_PROVIDED TEXT_
....................

About 800 members of environment and development groups walk out of the UN climate talks in Warsaw expressing frustration at a lack of progress
WARSAW (Thomson Reuters Foundation) - Around 800 members of environment and development groups from around the world walked out of U.N. climate talks in Warsaw on Thursday, expressing frustration at the lack of progress on reducing greenhouse gas emissions and helping vulnerable nations cope with the impacts of global warming.
They handed in their passes on the way out of the conference, known as COP19, many wearing white T-shirts emblazoned on the front with the message: #cop19 polluters talk / we walk.
On the back, they sported an additional message: #volveremos / we will be back.
A statement setting out the reasons for the action - the first such coordinated walkout by civil society participants - was signed by 13 international organisations and social movements from both rich and poor countries, including pan-African, Philippine and Latin American networks.
"The Warsaw climate conference, which should have been an important step in the just transition to a sustainable future, is on track to deliver virtually nothing," they said.
"Rich country governments have come with nothing to offer. Many developing country governments are also struggling and failing to stand up for the needs and rights of their people. It is clear that if countries continue acting in this way, the next two days of negotiations will not deliver the climate action the world so desperately needs," said the groups, including Greenpeace, Oxfam International, Friends of the Earth, ActionAid and the International Trade Union Confederation.
Their protest was not directed at the U.N. climate change secretariat, they noted but rather at the recalcitrant behaviour of governments at the Warsaw negotiations, which are due to end on Friday but remain mired in disagreement. The protesters made clear they would re-engage with the process next year in Peru, with a view to achieving a global climate deal in Paris in 2015.

....................

_GIVEN DATA_
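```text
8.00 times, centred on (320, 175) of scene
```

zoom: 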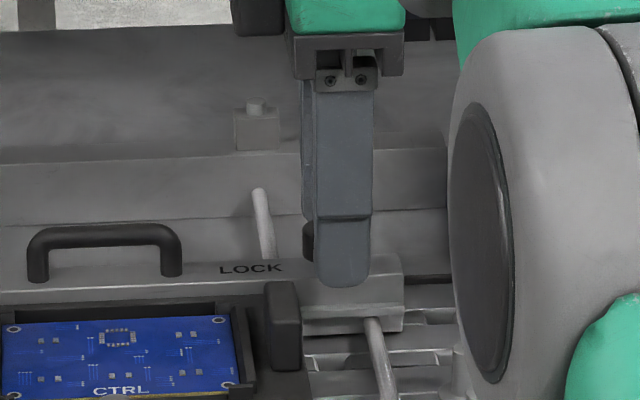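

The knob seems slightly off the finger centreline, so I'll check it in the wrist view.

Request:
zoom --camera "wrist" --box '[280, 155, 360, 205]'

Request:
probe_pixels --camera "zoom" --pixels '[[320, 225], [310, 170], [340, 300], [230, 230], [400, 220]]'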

....................

Return the provided text unchanged, from "About 800 members" to its end.

_RESULT OF THE TASK_
About 800 members of environment and development groups walk out of the UN climate talks in Warsaw expressing frustration at a lack of progress
WARSAW (Thomson Reuters Foundation) - Around 800 members of environment and development groups from around the world walked out of U.N. climate talks in Warsaw on Thursday, expressing frustration at the lack of progress on reducing greenhouse gas emissions and helping vulnerable nations cope with the impacts of global warming.
They handed in their passes on the way out of the conference, known as COP19, many wearing white T-shirts emblazoned on the front with the message: #cop19 polluters talk / we walk.
On the back, they sported an additional message: #volveremos / we will be back.
A statement setting out the reasons for the action - the first such coordinated walkout by civil society participants - was signed by 13 international organisations and social movements from both rich and poor countries, including pan-African, Philippine and Latin American networks.
"The Warsaw climate conference, which should have been an important step in the just transition to a sustainable future, is on track to deliver virtually nothing," they said.
"Rich country governments have come with nothing to offer. Many developing country governments are also struggling and failing to stand up for the needs and rights of their people. It is clear that if countries continue acting in this way, the next two days of negotiations will not deliver the climate action the world so desperately needs," said the groups, including Greenpeace, Oxfam International, Friends of the Earth, ActionAid and the International Trade Union Confederation.
Their protest was not directed at the U.N. climate change secretariat, they noted but rather at the recalcitrant behaviour of governments at the Warsaw negotiations, which are due to end on Friday but remain mired in disagreement. The protesters made clear they would re-engage with the process next year in Peru, with a view to achieving a global climate deal in Paris in 2015.